Enhancing Performance

  1. Measure. Information is critical. Keep a thorough database of every call, when it arrived, how long it took to answer, how long it lasted, who answered it, how many times it was transferred and to whom, and (very important) the category of the call. It is also vital to score and measure performance on calls. Too many call centers are obsessed with productivity metrics and don't focus on how their agents actually perform on the phone. This is bad. Use a tool that scores calls like LogMyCalls or HyperQuality.
  2. Categorize the calls appropriately. There will always be some kind of “miscellaneous” bucket in the database for calls that don’t fall into one of the predetermined categories. Make sure the Customer Service Representatives (CSRs) make good notes on all calls, but especially the miscellaneous ones; you’ll use these notes to determine if new categories need to be created. Remember that calls in different categories will take differing amounts of time to handle.
  3. Use skill-based routing. As your categories develop, you can route different types of calls to the CSR pool most adequately trained to handle them. This will reduce the amount of time needed to handle individual calls. Depending on the size of your call center you might have anywhere from a few to a few dozen different staff categories (many people will be cross-trained in multiple categories).
  4. Roster staff based on volume. This is stating the obvious, but you will typically use a combination of Call Volume, Call Duration, Time-to-Answer and SLO Percentage to estimate the staff you need at any given hour.
    • An Erlang-C calculator is an excellent tool to help determine how many staff you need based on volume, duration and SLO (Erlang-B calculators are used to determine how many incoming trunks you need).
    • The results can also be used to predict abandon time and percentages.
  5. Monitor, record and review. You absolutely must have staff that reviews recorded conversations. Those people are process improvement specialists that help identify what went right and what could be improved on the calls. The work product is a list of training improvements that will help the CSRs serve the callers better and faster.
  6. Update training. Keep your CSRs trained. One training session before they start is just not enough. The CSRs need to be regularly trained on the improvements developed by the process improvement specialists. One or two days of training each quarter is a reasonable place to start, to keep training new and interesting.
  7. Display call status prominently. There is some data to indicate that when the call statistics displayed so the CSRs can see them, performance spontaneously improves. The rationale behind this is the human psychological desire to compete and win. People feel naturally rewarded when their game improves. There are many vendors that sell light boards that will interface with your systems.
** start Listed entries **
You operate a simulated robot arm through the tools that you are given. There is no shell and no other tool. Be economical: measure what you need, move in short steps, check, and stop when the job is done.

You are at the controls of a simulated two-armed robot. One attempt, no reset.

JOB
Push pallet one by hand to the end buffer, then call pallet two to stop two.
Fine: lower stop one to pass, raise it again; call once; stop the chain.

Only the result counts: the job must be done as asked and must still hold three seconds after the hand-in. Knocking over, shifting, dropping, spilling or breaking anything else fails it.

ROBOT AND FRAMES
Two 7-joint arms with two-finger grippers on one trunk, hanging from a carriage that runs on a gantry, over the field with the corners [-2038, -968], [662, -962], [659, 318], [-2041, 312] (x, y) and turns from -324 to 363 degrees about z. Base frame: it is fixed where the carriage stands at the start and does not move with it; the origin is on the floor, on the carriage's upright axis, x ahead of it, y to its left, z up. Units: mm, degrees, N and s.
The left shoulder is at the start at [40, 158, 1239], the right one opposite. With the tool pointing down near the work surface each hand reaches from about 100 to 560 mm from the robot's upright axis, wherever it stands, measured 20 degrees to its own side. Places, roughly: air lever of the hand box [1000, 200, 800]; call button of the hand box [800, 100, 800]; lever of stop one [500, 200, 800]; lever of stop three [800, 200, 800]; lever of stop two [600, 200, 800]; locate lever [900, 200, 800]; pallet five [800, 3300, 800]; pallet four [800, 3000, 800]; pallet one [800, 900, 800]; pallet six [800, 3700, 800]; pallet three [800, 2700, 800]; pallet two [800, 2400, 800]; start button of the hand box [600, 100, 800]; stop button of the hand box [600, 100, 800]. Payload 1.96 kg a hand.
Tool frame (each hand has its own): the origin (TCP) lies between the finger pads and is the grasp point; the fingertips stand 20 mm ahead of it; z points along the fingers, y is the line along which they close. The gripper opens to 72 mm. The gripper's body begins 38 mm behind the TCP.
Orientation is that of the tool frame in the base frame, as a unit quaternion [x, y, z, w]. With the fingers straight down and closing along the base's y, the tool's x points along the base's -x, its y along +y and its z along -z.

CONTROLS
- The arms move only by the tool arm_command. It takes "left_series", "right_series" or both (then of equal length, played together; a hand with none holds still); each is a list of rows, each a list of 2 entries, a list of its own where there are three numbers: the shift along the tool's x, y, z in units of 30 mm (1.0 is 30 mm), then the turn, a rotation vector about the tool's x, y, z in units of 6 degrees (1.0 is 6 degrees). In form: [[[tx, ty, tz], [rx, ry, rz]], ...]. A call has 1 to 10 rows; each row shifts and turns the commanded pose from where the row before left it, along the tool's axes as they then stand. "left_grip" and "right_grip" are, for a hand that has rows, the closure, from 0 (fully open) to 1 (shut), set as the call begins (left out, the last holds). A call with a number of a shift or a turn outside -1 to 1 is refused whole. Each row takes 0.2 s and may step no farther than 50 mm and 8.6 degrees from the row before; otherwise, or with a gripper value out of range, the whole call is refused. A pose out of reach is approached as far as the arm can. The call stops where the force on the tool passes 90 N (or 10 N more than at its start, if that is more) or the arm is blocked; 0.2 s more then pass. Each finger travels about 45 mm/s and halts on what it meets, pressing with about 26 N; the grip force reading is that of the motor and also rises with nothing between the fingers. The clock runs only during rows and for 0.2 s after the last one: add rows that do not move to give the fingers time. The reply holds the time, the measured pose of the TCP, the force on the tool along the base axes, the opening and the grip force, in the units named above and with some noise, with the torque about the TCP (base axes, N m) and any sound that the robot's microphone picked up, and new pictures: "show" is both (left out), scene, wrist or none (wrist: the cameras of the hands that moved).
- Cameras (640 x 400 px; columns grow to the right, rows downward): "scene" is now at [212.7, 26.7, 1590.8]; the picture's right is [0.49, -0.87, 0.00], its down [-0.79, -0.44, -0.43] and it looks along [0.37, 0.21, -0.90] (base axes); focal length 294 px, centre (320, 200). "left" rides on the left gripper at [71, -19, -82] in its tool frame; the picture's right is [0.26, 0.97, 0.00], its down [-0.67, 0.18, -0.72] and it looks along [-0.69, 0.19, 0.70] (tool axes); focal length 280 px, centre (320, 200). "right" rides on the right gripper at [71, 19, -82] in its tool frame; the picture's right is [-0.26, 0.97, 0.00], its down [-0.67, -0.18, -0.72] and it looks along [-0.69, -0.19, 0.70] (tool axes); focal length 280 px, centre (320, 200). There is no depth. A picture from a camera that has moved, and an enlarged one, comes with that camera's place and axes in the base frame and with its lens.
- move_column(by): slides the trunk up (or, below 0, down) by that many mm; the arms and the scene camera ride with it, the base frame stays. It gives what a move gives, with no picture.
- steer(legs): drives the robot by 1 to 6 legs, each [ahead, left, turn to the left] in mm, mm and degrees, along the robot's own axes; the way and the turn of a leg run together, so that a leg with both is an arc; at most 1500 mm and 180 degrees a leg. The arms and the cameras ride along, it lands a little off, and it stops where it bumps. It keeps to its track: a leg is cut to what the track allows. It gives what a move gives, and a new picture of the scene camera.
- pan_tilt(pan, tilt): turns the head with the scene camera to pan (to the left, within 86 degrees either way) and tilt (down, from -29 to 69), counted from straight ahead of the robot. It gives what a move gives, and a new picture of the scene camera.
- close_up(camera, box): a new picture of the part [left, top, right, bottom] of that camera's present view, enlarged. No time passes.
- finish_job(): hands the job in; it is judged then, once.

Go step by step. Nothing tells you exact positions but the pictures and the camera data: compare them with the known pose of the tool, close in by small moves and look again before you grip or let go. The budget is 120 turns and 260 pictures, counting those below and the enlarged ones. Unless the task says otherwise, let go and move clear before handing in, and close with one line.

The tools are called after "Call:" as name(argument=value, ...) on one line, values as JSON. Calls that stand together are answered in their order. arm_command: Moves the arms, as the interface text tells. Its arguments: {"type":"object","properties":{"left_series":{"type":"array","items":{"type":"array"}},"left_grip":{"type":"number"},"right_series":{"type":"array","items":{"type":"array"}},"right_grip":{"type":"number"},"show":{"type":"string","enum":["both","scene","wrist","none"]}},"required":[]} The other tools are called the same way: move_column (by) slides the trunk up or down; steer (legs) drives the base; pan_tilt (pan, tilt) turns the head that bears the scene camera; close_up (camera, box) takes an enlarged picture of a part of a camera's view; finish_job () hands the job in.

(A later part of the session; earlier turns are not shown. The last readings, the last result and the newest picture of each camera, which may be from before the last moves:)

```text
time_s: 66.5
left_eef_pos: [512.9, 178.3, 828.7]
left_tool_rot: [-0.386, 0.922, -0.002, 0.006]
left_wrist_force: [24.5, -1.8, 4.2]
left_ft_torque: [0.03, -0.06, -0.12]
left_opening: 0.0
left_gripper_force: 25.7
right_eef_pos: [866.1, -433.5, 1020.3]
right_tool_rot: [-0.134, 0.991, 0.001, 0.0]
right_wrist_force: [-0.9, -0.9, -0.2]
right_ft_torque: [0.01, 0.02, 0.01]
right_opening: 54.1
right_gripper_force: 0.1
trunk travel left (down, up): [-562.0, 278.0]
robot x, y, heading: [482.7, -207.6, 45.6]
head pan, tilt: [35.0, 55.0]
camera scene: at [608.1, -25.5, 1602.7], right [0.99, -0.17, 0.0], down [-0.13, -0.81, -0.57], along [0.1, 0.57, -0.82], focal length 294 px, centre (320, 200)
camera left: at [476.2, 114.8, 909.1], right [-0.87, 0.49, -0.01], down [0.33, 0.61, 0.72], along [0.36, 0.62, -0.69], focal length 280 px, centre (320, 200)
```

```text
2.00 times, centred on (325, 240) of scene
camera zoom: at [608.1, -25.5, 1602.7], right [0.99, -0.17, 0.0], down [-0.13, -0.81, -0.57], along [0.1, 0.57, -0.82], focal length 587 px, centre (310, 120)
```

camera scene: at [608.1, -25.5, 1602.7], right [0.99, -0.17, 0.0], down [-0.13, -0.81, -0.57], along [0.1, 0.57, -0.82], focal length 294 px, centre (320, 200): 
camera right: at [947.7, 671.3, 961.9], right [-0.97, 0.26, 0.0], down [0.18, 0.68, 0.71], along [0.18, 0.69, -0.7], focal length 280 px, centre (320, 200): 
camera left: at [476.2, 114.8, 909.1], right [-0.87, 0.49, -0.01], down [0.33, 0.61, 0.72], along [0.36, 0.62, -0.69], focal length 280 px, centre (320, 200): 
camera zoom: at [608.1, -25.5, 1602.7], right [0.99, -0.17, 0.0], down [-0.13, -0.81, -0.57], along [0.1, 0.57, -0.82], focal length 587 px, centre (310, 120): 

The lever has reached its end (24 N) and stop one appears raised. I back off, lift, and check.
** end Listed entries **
Creating a Quality Technical Environment

  1. Ensure that the call center is able to handle large amount of simultaneous calls. In bigger call centers, hundreds of clients can call simultaneously. Therefore, it is important that the calls be queued and while the call is on hold, play a relaxing music.
  2. Ensure an ability to transfer and forward calls. There are cases when the agent is not able to resolve the customer’s problem and then the agent has to be able to forward the call to a technician.
    • Call center software is good if it is able to handle a large amount of simultaneous calls as well as containing functions essential for the agent’s work, such as call queue, hold, transfer, call recording, IVR menu and e-mail handling.
  3. Get a response menu. Every bigger call center has an Interactive Voice Response (IVR) menu that removes a lot of strain from the agents, because it helps the customers with basic services, usually with their account transactions or they can get their billing information.
    • Call centers have many functions that make the everyday life of their agents easier, such as auto dialer applications and the screen pops with useful information.
  4. Keep in contact with customers. This means not only by phone but by e-mail and fax too.

Tips

  • Make the environment comfortable. If people share workstations, it’s harder for them to feel “at home” but if people can put a few personal possessions in their space it will improve their feelings of loyalty. Likewise don’t skimp on lighting or technology. Glare-resistant screens are a must as are comfortable headsets.
  • Operations managers are analysts. This person needs to be trained on the newest call center techniques and theories on a regular basis. This will be the staff member that makes the call about how many people you need at 2:17 AM on Sundays. Make sure they are always on the cutting edge of analysis theory and have the best tools available.
  • Reward process improvement specialists. These people keep your operation running lean and strong. Your profit increases significantly when even one second is cut from the average call time. Keep them happy and they’ll make you money.
  • Reward CSR performance. The industry fact is that CSRs, typically, are not highly compensated so monetary performance rewards are very often a strong motivator. You might reward everyone when the overall statistics are better than some specified norm, and you might additionally reward the top 10% of the performers. Make sure the call categorization is taken into account since different call categories will necessitate different metrics.

Warnings

  • A sensitive HR department is… the answer is “good and bad.” Yes you need to be sensitive to the people that work for you (they have lives, responsibilities and feelings) but predictable attendance is incredibly critical in a call center. Three strikes and you’re out may seem harsh, but if people don’t show up on time or take unscheduled breaks you can’t staff to predictions. Be fair but strict.
  • Don't assume a steady state. Just because you've predicted call volume, duration and staffing correctly for the first two weeks of the month doesn't mean the same numbers will hold true for the last two weeks - or for next month - or next quarter. Staffing predictions are incredibly variable based on a large number of factors. As your historical database grows, so will the precision of your predictions.
  • Manage your SLAs. Don’t jump at just any contract; if the terms aren’t favorable then move on. If a company wants you as their outsource contractor, but wants you to answer 99% of all calls within 15 seconds (that’s one incredibly tough objective), you need to look closely at their previous data to make sure you can satisfy the contract.